Text provided
##############################
Where mountains meet the sea
The Fujian littoral is a place of jagged coastline, small bays, scatterings of islands, winding peninsulas, and steep mountains that ascend from the shoreline. In short, it was and remains an extremely difficult place for states to keep watch over. The region's first foreign Commissioner of Customs, F. Nevill May, wrote in 1865 that Fujian’s mountains and rivers present “so many obstacles to the construction of canals and railways that they will probably never be introduced into this part of China.”* Fuzhou and Wenzhou—a large city in coastal Zhejiang only 207 miles north of Fuzhou—were only recently connected by rail, in 2003. The construction necessitated the excavation of no fewer than 53 tunnels.
The map below is geotagged to Xiamen, Shenhu Bay, Quanzhou, and Fuzhou in order to enable users to view the entirety of the Fujian coast from above (much like how the Japanese state sought to use airplanes to achieve a new view of Inner Asia). Zoom in and consider for yourself how difficult it must have been for the Qing state to try and keep powerful lineages like the Yakou Shi from breaking maritime laws.
##############################
Data segment
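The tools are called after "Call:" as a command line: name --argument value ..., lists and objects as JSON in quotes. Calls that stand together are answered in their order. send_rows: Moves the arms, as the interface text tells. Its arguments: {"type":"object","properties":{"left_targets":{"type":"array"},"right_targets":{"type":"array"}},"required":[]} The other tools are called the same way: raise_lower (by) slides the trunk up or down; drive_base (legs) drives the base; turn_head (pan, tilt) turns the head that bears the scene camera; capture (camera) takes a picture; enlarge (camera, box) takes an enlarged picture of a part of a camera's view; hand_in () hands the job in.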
##############################
Instructions to follow
Your answer is an exact quotation from the text provided: it starts at "The map below" and ends at "breaking maritime laws.".

Finished answer
The map below is geotagged to Xiamen, Shenhu Bay, Quanzhou, and Fuzhou in order to enable users to view the entirety of the Fujian coast from above (much like how the Japanese state sought to use airplanes to achieve a new view of Inner Asia). Zoom in and consider for yourself how difficult it must have been for the Qing state to try and keep powerful lineages like the Yakou Shi from breaking maritime laws.